• **Job 1**
Transcribe the passage provided beginning at "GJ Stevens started". Stop after "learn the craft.".
• **Job 2**
Go on with the passage provided that begins "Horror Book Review" from its last line.

• **Passage provided**
Horror Book Review – In the End by GJ Stevens
In the End is the debut novel from author GJ Stevens (Gareth). On the face of it, In the End is yet another zombie horror but don’t turn away just yet. This is zombie horror done right.
GJ Stevens started writing fiction at the age of thirty. Even as an engineer with a large family and a full time career with plenty of adult responsibilities, he has always had a creative side. After years of self-suppression, the flood gates opened and his novel In The End is the culmination of many years of finding time from nowhere to learn the craft.
Their fight for survival is only the beginning.
As stated above, In the End sits in the zombie horror genre. We join the story just before things take a turn for the worst meeting our main character, Logan. Logan is away with a group of friends at a holiday cottage in Cornwall, near Land’s End. The power goes out though the biggest concern the group have at first is running out of alcohol. As annoyance grows within the camp, word starts filtering through that a power station may have been attacked by terrorists, thus causing the power outage. News continues to come through suggesting it was an attack on a nuclear reactor in Somerset. It’s okay though, the reactor is safe but much of the power in the Southwest has been lost. There is no immediate danger. Being late, Logan and his friend Andrew return to their cottage and turn in for the night alongside their group.
Things change when they are woken by a banging on the door in the early hours of the morning. Logan, half asleep, partially understands the message shouted at him. The essence of it being, run, evacuate. As Logan tries to explain to a disbelieving group, they decide to head to the management office for more information. Unfortunately all they find their is a locked door and a note telling any reader to head North. Within 30 minutes the slightly sceptical group of ten friends have piled in to 3 cars with their belongings and start their procession away from the possible radiation leak.

• **Recorded information**
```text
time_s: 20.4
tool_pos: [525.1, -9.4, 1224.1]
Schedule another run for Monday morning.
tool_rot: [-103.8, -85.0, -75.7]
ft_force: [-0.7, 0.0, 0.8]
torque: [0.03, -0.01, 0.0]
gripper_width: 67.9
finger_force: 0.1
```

• **Final result 1**
GJ Stevens started writing fiction at the age of thirty. Even as an engineer with a large family and a full time career with plenty of adult responsibilities, he has always had a creative side. After years of self-suppression, the flood gates opened and his novel In The End is the culmination of many years of finding time from nowhere to learn the craft.

• **Final result 2**
The journey North starts well enough but odd signs start presenting themselves. Where is everybody and where are all the cars? Not long into their journey something terrible happens when the lead car driven by Logan hits an old man, standing in the road. Logan, being a decent enough guy is distraught at his accident. They try to call emergency services, they try to find his home nearby but to no avail and soon they have no choice but to hit the road again. Not long after this, they finally find where all the cars had gone too as they encounter a motorway chock full of abandoned cars stretching for miles. Investigations show the road has been purposely blocked with huge concrete blocks and realisation that the situation may be more dire than they have thought it to be sets in.
Investigating the blockage, they also run into plenty of dead bodies, including that of police officers. Shock aside, they do manage to intelligently gather a gun from an officer. Back at their own mini convoy, they find one friend Leo and a coupe others have headed off to look for help. The other two cars continue their journey onwards. It has been a few hours since they first heard of the need for evacuating and already they feel like they have been through hell. They are wrong. The further they travel, the more they see. More crashes, more pile ups and an ever increasing body count.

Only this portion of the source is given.